──────── Material provided ────────

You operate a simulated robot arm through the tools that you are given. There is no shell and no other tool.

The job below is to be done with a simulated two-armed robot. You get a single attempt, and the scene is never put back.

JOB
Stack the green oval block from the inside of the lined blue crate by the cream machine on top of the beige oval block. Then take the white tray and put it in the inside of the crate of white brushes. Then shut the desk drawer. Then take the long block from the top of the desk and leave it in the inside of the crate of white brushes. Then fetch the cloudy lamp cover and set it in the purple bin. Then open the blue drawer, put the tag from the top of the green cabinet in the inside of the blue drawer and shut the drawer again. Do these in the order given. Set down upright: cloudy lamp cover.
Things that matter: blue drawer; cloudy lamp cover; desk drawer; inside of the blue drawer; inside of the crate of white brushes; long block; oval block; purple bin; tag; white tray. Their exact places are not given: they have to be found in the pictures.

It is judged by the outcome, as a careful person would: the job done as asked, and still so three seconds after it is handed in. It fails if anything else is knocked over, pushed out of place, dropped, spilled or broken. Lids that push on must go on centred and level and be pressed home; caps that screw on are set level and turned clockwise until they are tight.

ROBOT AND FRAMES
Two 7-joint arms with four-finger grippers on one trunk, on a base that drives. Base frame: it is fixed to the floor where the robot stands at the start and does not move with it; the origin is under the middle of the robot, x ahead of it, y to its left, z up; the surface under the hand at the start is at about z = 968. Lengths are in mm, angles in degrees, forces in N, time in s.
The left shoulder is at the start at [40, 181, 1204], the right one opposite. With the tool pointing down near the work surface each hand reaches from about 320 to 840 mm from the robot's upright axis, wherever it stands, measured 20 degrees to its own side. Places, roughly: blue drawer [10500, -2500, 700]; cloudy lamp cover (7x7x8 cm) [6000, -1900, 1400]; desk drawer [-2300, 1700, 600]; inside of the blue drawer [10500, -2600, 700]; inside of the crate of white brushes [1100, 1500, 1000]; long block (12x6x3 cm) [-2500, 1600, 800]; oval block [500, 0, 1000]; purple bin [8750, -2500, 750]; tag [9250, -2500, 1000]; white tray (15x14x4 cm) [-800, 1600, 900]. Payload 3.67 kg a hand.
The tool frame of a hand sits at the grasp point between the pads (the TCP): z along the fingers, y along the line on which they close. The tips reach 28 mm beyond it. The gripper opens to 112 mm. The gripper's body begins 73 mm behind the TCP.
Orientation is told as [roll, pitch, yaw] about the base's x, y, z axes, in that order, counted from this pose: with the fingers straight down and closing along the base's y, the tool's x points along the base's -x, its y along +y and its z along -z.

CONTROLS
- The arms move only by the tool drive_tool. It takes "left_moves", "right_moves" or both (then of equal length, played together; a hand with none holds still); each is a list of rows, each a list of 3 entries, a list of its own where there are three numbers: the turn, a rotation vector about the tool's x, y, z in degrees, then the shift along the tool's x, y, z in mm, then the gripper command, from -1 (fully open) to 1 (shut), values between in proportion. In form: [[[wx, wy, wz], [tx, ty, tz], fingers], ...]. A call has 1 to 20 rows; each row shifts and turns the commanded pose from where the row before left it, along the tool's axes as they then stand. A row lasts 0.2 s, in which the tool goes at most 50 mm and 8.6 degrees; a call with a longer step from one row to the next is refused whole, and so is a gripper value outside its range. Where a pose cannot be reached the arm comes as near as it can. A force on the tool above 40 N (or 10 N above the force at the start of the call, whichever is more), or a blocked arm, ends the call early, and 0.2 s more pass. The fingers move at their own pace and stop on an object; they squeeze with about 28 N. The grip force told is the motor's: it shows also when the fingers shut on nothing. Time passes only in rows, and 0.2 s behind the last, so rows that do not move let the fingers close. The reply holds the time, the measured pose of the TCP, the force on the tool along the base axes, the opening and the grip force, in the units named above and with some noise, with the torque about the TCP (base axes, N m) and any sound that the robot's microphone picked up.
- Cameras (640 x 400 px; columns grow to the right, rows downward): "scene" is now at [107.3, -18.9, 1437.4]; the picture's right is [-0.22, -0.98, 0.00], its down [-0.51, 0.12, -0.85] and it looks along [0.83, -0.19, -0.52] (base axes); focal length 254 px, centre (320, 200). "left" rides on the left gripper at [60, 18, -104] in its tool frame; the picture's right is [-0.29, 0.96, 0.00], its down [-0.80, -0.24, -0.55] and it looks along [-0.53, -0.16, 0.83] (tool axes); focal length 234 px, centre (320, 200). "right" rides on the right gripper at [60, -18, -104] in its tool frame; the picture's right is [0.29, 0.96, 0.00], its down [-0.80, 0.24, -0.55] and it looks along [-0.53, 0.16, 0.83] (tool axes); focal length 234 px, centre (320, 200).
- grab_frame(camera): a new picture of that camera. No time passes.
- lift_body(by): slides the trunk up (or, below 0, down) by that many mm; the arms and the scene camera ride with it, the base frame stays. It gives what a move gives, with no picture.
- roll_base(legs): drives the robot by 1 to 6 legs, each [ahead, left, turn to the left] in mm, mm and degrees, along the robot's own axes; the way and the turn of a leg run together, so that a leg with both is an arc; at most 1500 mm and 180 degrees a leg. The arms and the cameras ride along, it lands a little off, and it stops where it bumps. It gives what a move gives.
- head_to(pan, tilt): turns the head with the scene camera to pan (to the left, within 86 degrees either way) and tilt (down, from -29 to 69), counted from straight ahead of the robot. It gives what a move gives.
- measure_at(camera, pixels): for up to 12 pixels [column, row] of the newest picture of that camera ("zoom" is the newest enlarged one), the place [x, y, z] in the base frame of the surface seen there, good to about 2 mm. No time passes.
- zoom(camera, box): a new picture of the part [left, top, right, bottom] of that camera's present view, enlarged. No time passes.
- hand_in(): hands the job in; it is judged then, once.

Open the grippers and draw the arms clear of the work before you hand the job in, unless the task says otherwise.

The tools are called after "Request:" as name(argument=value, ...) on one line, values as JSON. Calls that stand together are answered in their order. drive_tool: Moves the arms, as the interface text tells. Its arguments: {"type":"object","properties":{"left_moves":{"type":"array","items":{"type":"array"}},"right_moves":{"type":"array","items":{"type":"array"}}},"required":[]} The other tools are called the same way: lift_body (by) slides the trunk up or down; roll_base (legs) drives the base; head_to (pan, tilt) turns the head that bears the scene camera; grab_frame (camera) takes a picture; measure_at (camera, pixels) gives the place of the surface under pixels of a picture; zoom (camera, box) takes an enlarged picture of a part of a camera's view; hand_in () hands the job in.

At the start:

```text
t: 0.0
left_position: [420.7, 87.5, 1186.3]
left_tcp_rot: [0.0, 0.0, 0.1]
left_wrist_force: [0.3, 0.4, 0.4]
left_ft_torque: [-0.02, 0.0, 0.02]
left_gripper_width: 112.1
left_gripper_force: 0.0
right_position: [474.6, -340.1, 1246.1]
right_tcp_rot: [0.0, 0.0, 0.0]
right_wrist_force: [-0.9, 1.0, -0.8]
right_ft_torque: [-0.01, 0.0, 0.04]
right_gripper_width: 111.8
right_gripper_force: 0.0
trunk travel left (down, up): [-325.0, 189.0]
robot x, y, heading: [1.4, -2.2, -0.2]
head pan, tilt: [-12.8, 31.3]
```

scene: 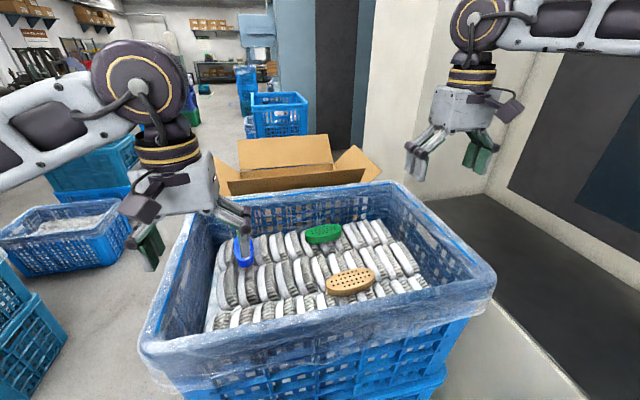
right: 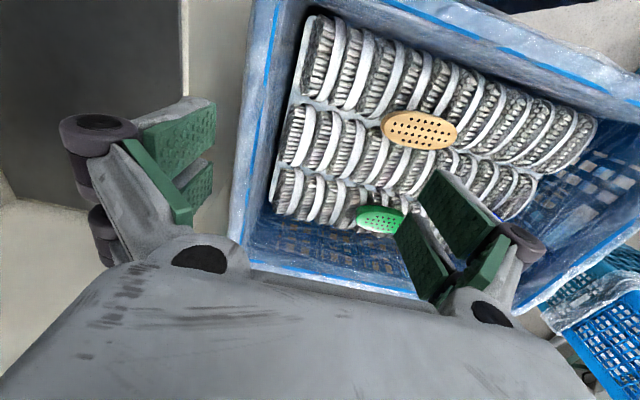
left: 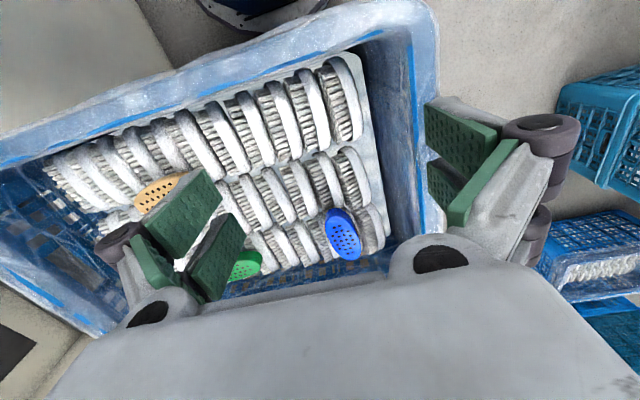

────────

In the copy, include no pictures; restate the listing above exactly. Put each line that is not blank into a JSON list as a string.

[
  "You operate a simulated robot arm through the tools that you are given. There is no shell and no other tool.",
  "The job below is to be done with a simulated two-armed robot. You get a single attempt, and the scene is never put back.",
  "JOB",
  "Stack the green oval block from the inside of the lined blue crate by the cream machine on top of the beige oval block. Then take the white tray and put it in the inside of the crate of white brushes. Then shut the desk drawer. Then take the long block from the top of the desk and leave it in the inside of the crate of white brushes. Then fetch the cloudy lamp cover and set it in the purple bin. Then open the blue drawer, put the tag from the top of the green cabinet in the inside of the blue drawer and shut the drawer again. Do these in the order given. Set down upright: cloudy lamp cover.",
  "Things that matter: blue drawer; cloudy lamp cover; desk drawer; inside of the blue drawer; inside of the crate of white brushes; long block; oval block; purple bin; tag; white tray. Their exact places are not given: they have to be found in the pictures.",
  "It is judged by the outcome, as a careful person would: the job done as asked, and still so three seconds after it is handed in. It fails if anything else is knocked over, pushed out of place, dropped, spilled or broken. Lids that push on must go on centred and level and be pressed home; caps that screw on are set level and turned clockwise until they are tight.",
  "ROBOT AND FRAMES",
  "Two 7-joint arms with four-finger grippers on one trunk, on a base that drives. Base frame: it is fixed to the floor where the robot stands at the start and does not move with it; the origin is under the middle of the robot, x ahead of it, y to its left, z up; the surface under the hand at the start is at about z = 968. Lengths are in mm, angles in degrees, forces in N, time in s.",
  "The left shoulder is at the start at [40, 181, 1204], the right one opposite. With the tool pointing down near the work surface each hand reaches from about 320 to 840 mm from the robot's upright axis, wherever it stands, measured 20 degrees to its own side. Places, roughly: blue drawer [10500, -2500, 700]; cloudy lamp cover (7x7x8 cm) [6000, -1900, 1400]; desk drawer [-2300, 1700, 600]; inside of the blue drawer [10500, -2600, 700]; inside of the crate of white brushes [1100, 1500, 1000]; long block (12x6x3 cm) [-2500, 1600, 800]; oval block [500, 0, 1000]; purple bin [8750, -2500, 750]; tag [9250, -2500, 1000]; white tray (15x14x4 cm) [-800, 1600, 900]. Payload 3.67 kg a hand.",
  "The tool frame of a hand sits at the grasp point between the pads (the TCP): z along the fingers, y along the line on which they close. The tips reach 28 mm beyond it. The gripper opens to 112 mm. The gripper's body begins 73 mm behind the TCP.",
  "Orientation is told as [roll, pitch, yaw] about the base's x, y, z axes, in that order, counted from this pose: with the fingers straight down and closing along the base's y, the tool's x points along the base's -x, its y along +y and its z along -z.",
  "CONTROLS",
  "- The arms move only by the tool drive_tool. It takes \"left_moves\", \"right_moves\" or both (then of equal length, played together; a hand with none holds still); each is a list of rows, each a list of 3 entries, a list of its own where there are three numbers: the turn, a rotation vector about the tool's x, y, z in degrees, then the shift along the tool's x, y, z in mm, then the gripper command, from -1 (fully open) to 1 (shut), values between in proportion. In form: [[[wx, wy, wz], [tx, ty, tz], fingers], ...]. A call has 1 to 20 rows; each row shifts and turns the commanded pose from where the row before left it, along the tool's axes as they then stand. A row lasts 0.2 s, in which the tool goes at most 50 mm and 8.6 degrees; a call with a longer step from one row to the next is refused whole, and so is a gripper value outside its range. Where a pose cannot be reached the arm comes as near as it can. A force on the tool above 40 N (or 10 N above the force at the start of the call, whichever is more), or a blocked arm, ends the call early, and 0.2 s more pass. The fingers move at their own pace and stop on an object; they squeeze with about 28 N. The grip force told is the motor's: it shows also when the fingers shut on nothing. Time passes only in rows, and 0.2 s behind the last, so rows that do not move let the fingers close. The reply holds the time, the measured pose of the TCP, the force on the tool along the base axes, the opening and the grip force, in the units named above and with some noise, with the torque about the TCP (base axes, N m) and any sound that the robot's microphone picked up.",
  "- Cameras (640 x 400 px; columns grow to the right, rows downward): \"scene\" is now at [107.3, -18.9, 1437.4]; the picture's right is [-0.22, -0.98, 0.00], its down [-0.51, 0.12, -0.85] and it looks along [0.83, -0.19, -0.52] (base axes); focal length 254 px, centre (320, 200). \"left\" rides on the left gripper at [60, 18, -104] in its tool frame; the picture's right is [-0.29, 0.96, 0.00], its down [-0.80, -0.24, -0.55] and it looks along [-0.53, -0.16, 0.83] (tool axes); focal length 234 px, centre (320, 200). \"right\" rides on the right gripper at [60, -18, -104] in its tool frame; the picture's right is [0.29, 0.96, 0.00], its down [-0.80, 0.24, -0.55] and it looks along [-0.53, 0.16, 0.83] (tool axes); focal length 234 px, centre (320, 200).",
  "- grab_frame(camera): a new picture of that camera. No time passes.",
  "- lift_body(by): slides the trunk up (or, below 0, down) by that many mm; the arms and the scene camera ride with it, the base frame stays. It gives what a move gives, with no picture.",
  "- roll_base(legs): drives the robot by 1 to 6 legs, each [ahead, left, turn to the left] in mm, mm and degrees, along the robot's own axes; the way and the turn of a leg run together, so that a leg with both is an arc; at most 1500 mm and 180 degrees a leg. The arms and the cameras ride along, it lands a little off, and it stops where it bumps. It gives what a move gives.",
  "- head_to(pan, tilt): turns the head with the scene camera to pan (to the left, within 86 degrees either way) and tilt (down, from -29 to 69), counted from straight ahead of the robot. It gives what a move gives.",
  "- measure_at(camera, pixels): for up to 12 pixels [column, row] of the newest picture of that camera (\"zoom\" is the newest enlarged one), the place [x, y, z] in the base frame of the surface seen there, good to about 2 mm. No time passes.",
  "- zoom(camera, box): a new picture of the part [left, top, right, bottom] of that camera's present view, enlarged. No time passes.",
  "- hand_in(): hands the job in; it is judged then, once.",
  "Open the grippers and draw the arms clear of the work before you hand the job in, unless the task says otherwise.",
  "The tools are called after \"Request:\" as name(argument=value, ...) on one line, values as JSON. Calls that stand together are answered in their order. drive_tool: Moves the arms, as the interface text tells. Its arguments: {\"type\":\"object\",\"properties\":{\"left_moves\":{\"type\":\"array\",\"items\":{\"type\":\"array\"}},\"right_moves\":{\"type\":\"array\",\"items\":{\"type\":\"array\"}}},\"required\":[]} The other tools are called the same way: lift_body (by) slides the trunk up or down; roll_base (legs) drives the base; head_to (pan, tilt) turns the head that bears the scene camera; grab_frame (camera) takes a picture; measure_at (camera, pixels) gives the place of the surface under pixels of a picture; zoom (camera, box) takes an enlarged picture of a part of a camera's view; hand_in () hands the job in.",
  "At the start:",
  "```text",
  "t: 0.0",
  "left_position: [420.7, 87.5, 1186.3]",
  "left_tcp_rot: [0.0, 0.0, 0.1]",
  "left_wrist_force: [0.3, 0.4, 0.4]",
  "left_ft_torque: [-0.02, 0.0, 0.02]",
  "left_gripper_width: 112.1",
  "left_gripper_force: 0.0",
  "right_position: [474.6, -340.1, 1246.1]",
  "right_tcp_rot: [0.0, 0.0, 0.0]",
  "right_wrist_force: [-0.9, 1.0, -0.8]",
  "right_ft_torque: [-0.01, 0.0, 0.04]",
  "right_gripper_width: 111.8",
  "right_gripper_force: 0.0",
  "trunk travel left (down, up): [-325.0, 189.0]",
  "robot x, y, heading: [1.4, -2.2, -0.2]",
  "head pan, tilt: [-12.8, 31.3]",
  "```",
  "scene: ",
  "right: ",
  "left: "
]